Trial of 9/11 mastermind delayed over spy allegations
The trial of five men accused of direct involvement in September 11, 2001 terrorist attacks on the US has been postponed until Tuesday as the defense team argued that the US government is spying on it, violating attorney-client confidentiality.
A military judge in the death penalty trial of Khalid Sheikh Mohammed and four other men accused of planning the 9/11 terrorist attacks has been told by the group's lawyers that US government intelligence agencies have been spying on their conversations with the defendants, using microphones hidden in smoke alarms and even courtroom tables.
“The fact someone else is listening, some other government agency is listening, an intel operation of some kind, and that these microphones are capable of picking up everything we say, led us to believe the confidentiality of our discussions are at issue here,” David Nevin, an attorney for Khalid Shaikh Mohammed was quoted by The LA Times as saying.
The judge, Army Col. James L. Pohl, has given the defense team a day to investigate the allegations after the prosecution had proposed a temporary solution: changing the microphones so they are push to “talk” instead of push to “mute.”

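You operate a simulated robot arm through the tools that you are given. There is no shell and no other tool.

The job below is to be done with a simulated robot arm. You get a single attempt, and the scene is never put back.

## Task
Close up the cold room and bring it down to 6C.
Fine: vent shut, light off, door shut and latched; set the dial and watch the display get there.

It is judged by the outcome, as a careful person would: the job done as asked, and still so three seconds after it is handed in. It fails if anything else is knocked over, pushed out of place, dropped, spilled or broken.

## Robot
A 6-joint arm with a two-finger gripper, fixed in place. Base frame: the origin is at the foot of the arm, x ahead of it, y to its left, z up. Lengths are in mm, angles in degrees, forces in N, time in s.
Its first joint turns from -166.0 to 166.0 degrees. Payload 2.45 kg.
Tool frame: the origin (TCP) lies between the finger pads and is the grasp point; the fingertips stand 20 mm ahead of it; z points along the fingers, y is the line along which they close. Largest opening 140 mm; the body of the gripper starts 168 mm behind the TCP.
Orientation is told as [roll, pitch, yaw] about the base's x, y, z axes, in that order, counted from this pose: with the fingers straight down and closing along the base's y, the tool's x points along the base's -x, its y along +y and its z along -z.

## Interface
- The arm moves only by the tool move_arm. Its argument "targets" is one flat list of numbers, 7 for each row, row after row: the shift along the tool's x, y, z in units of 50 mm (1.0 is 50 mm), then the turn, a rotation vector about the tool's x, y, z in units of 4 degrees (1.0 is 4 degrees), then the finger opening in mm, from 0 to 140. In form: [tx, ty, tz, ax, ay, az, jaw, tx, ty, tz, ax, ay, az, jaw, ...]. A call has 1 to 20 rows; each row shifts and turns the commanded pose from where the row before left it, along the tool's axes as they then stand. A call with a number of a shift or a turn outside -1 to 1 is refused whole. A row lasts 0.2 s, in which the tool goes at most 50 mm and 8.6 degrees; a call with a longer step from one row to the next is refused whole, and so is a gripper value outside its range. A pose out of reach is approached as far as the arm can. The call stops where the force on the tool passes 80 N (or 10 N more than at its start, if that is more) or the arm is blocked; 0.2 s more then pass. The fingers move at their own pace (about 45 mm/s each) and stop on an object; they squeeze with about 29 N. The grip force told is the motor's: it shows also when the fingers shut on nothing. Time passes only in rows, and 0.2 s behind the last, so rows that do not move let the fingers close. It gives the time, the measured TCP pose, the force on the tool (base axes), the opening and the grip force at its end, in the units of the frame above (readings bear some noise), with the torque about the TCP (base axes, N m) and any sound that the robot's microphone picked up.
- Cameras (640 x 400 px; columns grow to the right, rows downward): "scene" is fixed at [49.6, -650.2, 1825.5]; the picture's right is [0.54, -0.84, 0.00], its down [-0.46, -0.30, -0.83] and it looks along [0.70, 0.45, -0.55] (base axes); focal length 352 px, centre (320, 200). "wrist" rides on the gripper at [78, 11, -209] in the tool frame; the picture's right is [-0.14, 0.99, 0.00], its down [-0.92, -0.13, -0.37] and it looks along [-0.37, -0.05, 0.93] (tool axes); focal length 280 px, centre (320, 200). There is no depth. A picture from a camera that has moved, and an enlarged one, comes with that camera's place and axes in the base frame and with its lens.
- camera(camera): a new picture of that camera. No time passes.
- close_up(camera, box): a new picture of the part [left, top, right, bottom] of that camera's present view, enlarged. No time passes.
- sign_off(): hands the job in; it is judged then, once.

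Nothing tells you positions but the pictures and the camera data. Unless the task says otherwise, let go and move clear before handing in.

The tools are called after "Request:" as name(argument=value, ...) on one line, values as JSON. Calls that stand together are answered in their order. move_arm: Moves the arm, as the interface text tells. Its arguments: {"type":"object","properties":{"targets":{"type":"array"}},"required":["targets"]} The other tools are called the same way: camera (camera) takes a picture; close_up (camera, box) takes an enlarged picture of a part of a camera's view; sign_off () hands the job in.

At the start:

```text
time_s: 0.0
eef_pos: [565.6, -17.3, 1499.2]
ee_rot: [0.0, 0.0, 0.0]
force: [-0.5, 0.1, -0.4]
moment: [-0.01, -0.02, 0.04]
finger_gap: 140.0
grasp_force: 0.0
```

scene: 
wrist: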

Khalid Sheikh Mohammed has been incarcerated in Guantanamo awaiting this trial for more than a decade. Identified as "the principal architect of the 9/11 attacks" by the 9/11 Commission Report, he was captured in Pakistan on March 2, 2003. In his time in custody, it is believed that he was waterboarded 183 times. His list of confessions involving terrorism includes the World Trade Center 1993 bombings and the Bali nightclub bombings in 2002.